Is it true that positivity of currents and positivity of differential forms do not give rise to the same notion? Can this be fixed?
Revisiting my question after a month, I finally realized that the answer is frustratingly simple...
The sign $\sigma(j,k)$ can be written explicitly as $$ \sigma(j,k) = (-1)^{n-1 + \frac{n(n-1)}{2}} (-1)^{j-1} (-1)^{k-1}. $$ The crucial (yet simple) observation is that the matrix with entries $(-1)^{j+k}h_{j,k}$ is positive definite if and only if the matrix with entries $h_{j,k}$ is.

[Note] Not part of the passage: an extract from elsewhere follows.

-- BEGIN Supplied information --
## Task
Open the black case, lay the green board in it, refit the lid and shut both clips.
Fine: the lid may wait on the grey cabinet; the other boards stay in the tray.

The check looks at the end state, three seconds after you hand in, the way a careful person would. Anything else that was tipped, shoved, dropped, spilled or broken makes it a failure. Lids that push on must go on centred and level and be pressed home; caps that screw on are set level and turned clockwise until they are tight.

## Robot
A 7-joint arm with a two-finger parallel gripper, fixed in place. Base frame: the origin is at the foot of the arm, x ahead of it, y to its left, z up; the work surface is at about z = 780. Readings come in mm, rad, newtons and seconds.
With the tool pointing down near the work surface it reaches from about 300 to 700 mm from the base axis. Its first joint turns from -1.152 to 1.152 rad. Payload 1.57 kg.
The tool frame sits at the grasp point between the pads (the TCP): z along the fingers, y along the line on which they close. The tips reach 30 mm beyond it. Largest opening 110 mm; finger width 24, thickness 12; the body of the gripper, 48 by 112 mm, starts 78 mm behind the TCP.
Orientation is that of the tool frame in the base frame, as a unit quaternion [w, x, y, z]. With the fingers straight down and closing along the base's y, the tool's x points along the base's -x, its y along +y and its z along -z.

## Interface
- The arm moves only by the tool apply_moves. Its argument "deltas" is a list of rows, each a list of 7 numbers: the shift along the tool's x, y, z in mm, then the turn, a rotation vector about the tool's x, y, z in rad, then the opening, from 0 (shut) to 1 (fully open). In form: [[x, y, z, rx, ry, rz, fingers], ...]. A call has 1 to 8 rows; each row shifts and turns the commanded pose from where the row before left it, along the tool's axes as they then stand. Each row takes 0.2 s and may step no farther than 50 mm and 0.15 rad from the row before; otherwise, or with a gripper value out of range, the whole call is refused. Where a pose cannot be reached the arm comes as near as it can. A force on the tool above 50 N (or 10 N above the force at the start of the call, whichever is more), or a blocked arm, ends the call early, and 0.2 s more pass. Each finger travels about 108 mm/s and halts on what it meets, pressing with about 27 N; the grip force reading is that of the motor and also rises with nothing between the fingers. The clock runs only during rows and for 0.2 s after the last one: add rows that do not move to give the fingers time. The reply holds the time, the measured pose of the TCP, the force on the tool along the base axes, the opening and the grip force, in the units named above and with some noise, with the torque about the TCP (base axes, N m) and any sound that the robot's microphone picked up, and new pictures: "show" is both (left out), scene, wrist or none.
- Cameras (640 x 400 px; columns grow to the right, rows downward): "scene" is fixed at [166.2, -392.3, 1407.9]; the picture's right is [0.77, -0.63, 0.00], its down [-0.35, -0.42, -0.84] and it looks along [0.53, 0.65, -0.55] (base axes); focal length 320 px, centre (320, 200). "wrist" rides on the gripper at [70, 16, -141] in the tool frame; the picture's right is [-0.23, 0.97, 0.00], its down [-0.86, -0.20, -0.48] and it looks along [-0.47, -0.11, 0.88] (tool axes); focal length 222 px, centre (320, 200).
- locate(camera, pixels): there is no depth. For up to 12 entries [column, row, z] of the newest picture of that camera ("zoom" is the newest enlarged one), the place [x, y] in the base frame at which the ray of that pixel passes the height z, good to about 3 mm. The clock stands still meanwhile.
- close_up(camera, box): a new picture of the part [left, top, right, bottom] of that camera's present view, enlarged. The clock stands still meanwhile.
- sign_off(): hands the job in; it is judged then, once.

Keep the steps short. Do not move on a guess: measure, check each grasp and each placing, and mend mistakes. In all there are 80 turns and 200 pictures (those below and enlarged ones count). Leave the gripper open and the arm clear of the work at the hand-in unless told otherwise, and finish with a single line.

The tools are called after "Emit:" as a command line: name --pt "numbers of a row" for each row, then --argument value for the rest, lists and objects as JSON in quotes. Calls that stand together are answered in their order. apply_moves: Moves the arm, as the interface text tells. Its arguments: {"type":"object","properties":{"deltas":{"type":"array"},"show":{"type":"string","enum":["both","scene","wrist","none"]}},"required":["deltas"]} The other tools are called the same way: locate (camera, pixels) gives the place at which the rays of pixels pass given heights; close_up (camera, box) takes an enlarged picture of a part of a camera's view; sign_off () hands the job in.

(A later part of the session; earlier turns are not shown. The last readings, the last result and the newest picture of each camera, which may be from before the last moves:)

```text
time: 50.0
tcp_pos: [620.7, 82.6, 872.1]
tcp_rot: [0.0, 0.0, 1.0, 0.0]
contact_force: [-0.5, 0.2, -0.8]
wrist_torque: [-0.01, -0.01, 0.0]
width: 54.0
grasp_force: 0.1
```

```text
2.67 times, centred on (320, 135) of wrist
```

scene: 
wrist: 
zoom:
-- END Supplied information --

Thus, the two notions of positivity agree up to a sign that depends only on $n$.
In the following I would like to propose a correction to the definition in Harris and Griffiths' book. (Remark: to some extend, their definition already seems to be flawed as the exponent of the $i$ does not depend on $n$.) Let us say that a real $(p,p)$-current $T$ is positive if for any compactly supported $(n-p,0)$-test form $\eta$ we have $$ (-1)^{\frac{(n-p)(n-p-1)}{2}} i^{n-p} T(\eta \wedge \bar{\eta}) \geq 0. $$ For $T=T_{\psi}$ as in the question we get ($p=1$) $$ (-1)^{\frac{(n-1)(n-2)}{2}} i^{n-1} T_{\psi}(\eta \wedge \bar{\eta}) =\\ = i^n \int_{\mathbb{C}^n} \left( \sum_{j,k=1}^n (-1)^{j+k} \phi_j h_{j,k} \bar{\phi}_k \right) dz_1 \wedge d\bar{z}_1 \wedge \dots \wedge dz_n \wedge d\bar{z}_n \\ = 2^n \int_{\mathbb{C}^n} \left( \sum_{j,k=1}^n (-1)^{j+k} \phi_j h_{j,k} \bar{\phi}_k \right) dx_1 \wedge dy_1 \wedge \dots \wedge dx_n \wedge dy_n, $$ where the sign from the definition of positivity cancels with the sign in $\sigma(j,k)$. Thus, $T_{\psi}$ is positive if and only if this integral is always positive if and only if $((-1)^{j+k}h_{j,k})$ is positive definite if and only if $(h_{j,k})$ is positive definite if and only if $\psi$ is positive, as desired.
To further motivate the particular choice of sign in the definition (for now, we only verified it for $p=1$), let us consider the current defined by integration over $\mathbb{C}^{n-p} \times \{0\} \subset \mathbb{C}^n$, which ought to be a positive current. Indeed, $$ \int_{\mathbb{C}^{n-p} \times \{0\}} \phi \bar{\phi} ~dz_1 \wedge \dots \wedge dz_{n-p} \wedge d\bar{z}_1 \wedge \dots \wedge d\bar{z}_{n-p} \\ = (-1)^{\frac{(n-p)(n-p-1)}{2}} \int_{\mathbb{C}^{n-p} \times \{0\}} |\phi|^2 ~dz_1 \wedge d\bar{z}_1 \wedge \dots \wedge dz_{n-p} \wedge d\bar{z}_{n-p} \\ = (-1)^{\frac{(n-p)(n-p-1)}{2}} (-2i)^{n-p} \int_{\mathbb{C}^{n-p} \times \{0\}} |\phi|^2 ~dx_1 \wedge dy_1 \wedge \dots \wedge dx_{n-p} \wedge dy_{n-p}. $$